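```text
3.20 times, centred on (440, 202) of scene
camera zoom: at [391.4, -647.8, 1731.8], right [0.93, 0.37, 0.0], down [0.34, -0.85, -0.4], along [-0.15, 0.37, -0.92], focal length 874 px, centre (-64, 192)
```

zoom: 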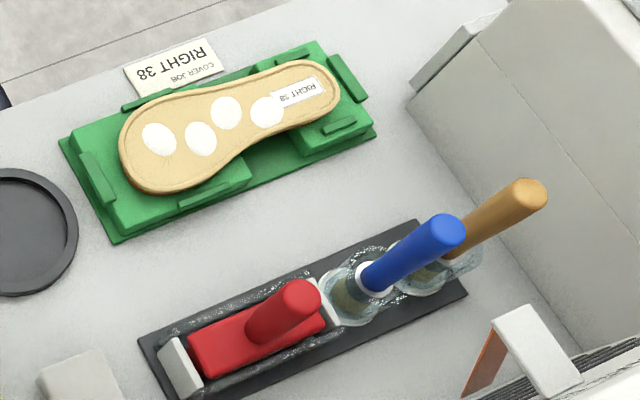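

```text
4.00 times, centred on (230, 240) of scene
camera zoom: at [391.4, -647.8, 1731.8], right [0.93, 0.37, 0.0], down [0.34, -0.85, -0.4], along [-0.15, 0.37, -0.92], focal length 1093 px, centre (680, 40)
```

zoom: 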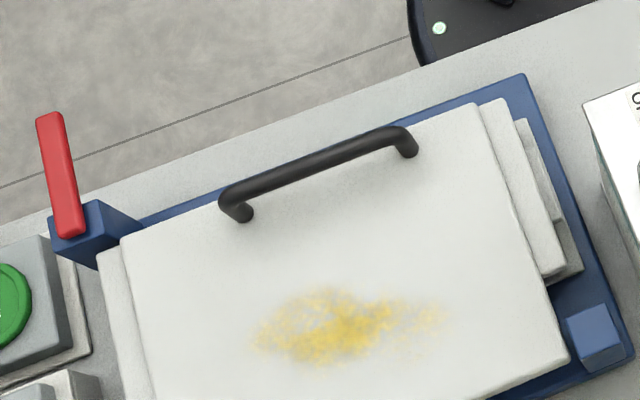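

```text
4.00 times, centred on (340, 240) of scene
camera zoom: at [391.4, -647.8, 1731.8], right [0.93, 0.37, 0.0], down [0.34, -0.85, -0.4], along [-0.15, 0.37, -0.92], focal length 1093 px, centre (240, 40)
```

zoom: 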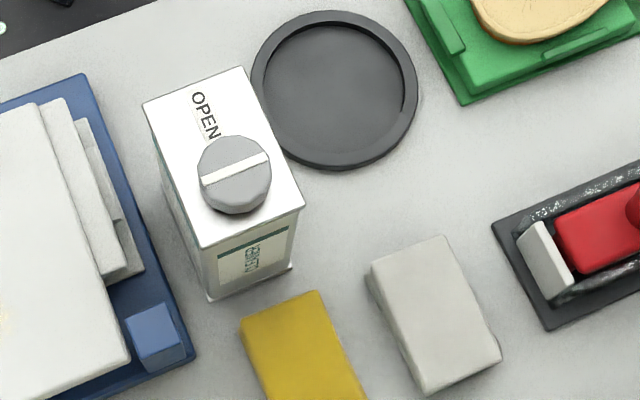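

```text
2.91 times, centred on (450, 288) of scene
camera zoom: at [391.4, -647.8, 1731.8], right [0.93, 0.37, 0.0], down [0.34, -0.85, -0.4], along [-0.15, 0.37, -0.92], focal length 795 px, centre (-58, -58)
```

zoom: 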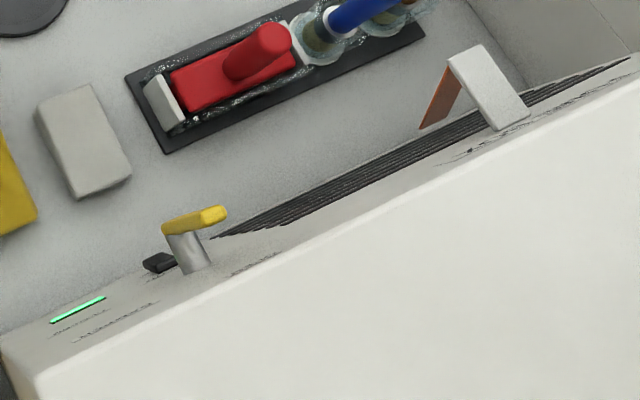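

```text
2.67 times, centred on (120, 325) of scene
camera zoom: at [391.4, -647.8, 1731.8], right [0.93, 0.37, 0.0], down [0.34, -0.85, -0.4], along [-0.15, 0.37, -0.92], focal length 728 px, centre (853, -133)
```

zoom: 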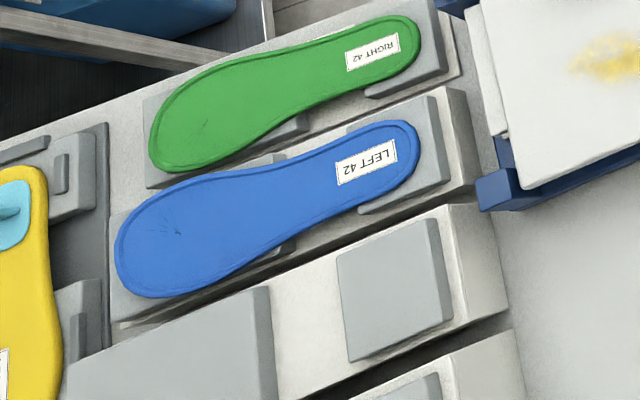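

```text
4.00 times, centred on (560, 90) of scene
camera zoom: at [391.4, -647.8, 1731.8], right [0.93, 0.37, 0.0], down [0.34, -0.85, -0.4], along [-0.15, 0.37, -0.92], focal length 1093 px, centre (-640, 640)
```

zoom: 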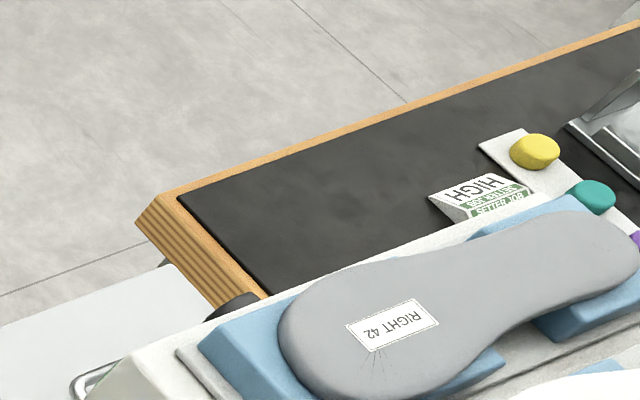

===============

▶ [EXERCISE BRIEF] Restate the whole listing above exactly, except for its images. Return a JSON list in which every string is one line; blank lines are skipped.

▶ [RESULT OF THE EXERCISE]
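[
  "```text",
  "3.20 times, centred on (440, 202) of scene",
  "camera zoom: at [391.4, -647.8, 1731.8], right [0.93, 0.37, 0.0], down [0.34, -0.85, -0.4], along [-0.15, 0.37, -0.92], focal length 874 px, centre (-64, 192)",
  "```",
  "zoom: ",
  "```text",
  "4.00 times, centred on (230, 240) of scene",
  "camera zoom: at [391.4, -647.8, 1731.8], right [0.93, 0.37, 0.0], down [0.34, -0.85, -0.4], along [-0.15, 0.37, -0.92], focal length 1093 px, centre (680, 40)",
  "```",
  "zoom: ",
  "```text",
  "4.00 times, centred on (340, 240) of scene",
  "camera zoom: at [391.4, -647.8, 1731.8], right [0.93, 0.37, 0.0], down [0.34, -0.85, -0.4], along [-0.15, 0.37, -0.92], focal length 1093 px, centre (240, 40)",
  "```",
  "zoom: ",
  "```text",
  "2.91 times, centred on (450, 288) of scene",
  "camera zoom: at [391.4, -647.8, 1731.8], right [0.93, 0.37, 0.0], down [0.34, -0.85, -0.4], along [-0.15, 0.37, -0.92], focal length 795 px, centre (-58, -58)",
  "```",
  "zoom: ",
  "```text",
  "2.67 times, centred on (120, 325) of scene",
  "camera zoom: at [391.4, -647.8, 1731.8], right [0.93, 0.37, 0.0], down [0.34, -0.85, -0.4], along [-0.15, 0.37, -0.92], focal length 728 px, centre (853, -133)",
  "```",
  "zoom: ",
  "```text",
  "4.00 times, centred on (560, 90) of scene",
  "camera zoom: at [391.4, -647.8, 1731.8], right [0.93, 0.37, 0.0], down [0.34, -0.85, -0.4], along [-0.15, 0.37, -0.92], focal length 1093 px, centre (-640, 640)",
  "```",
  "zoom: "
]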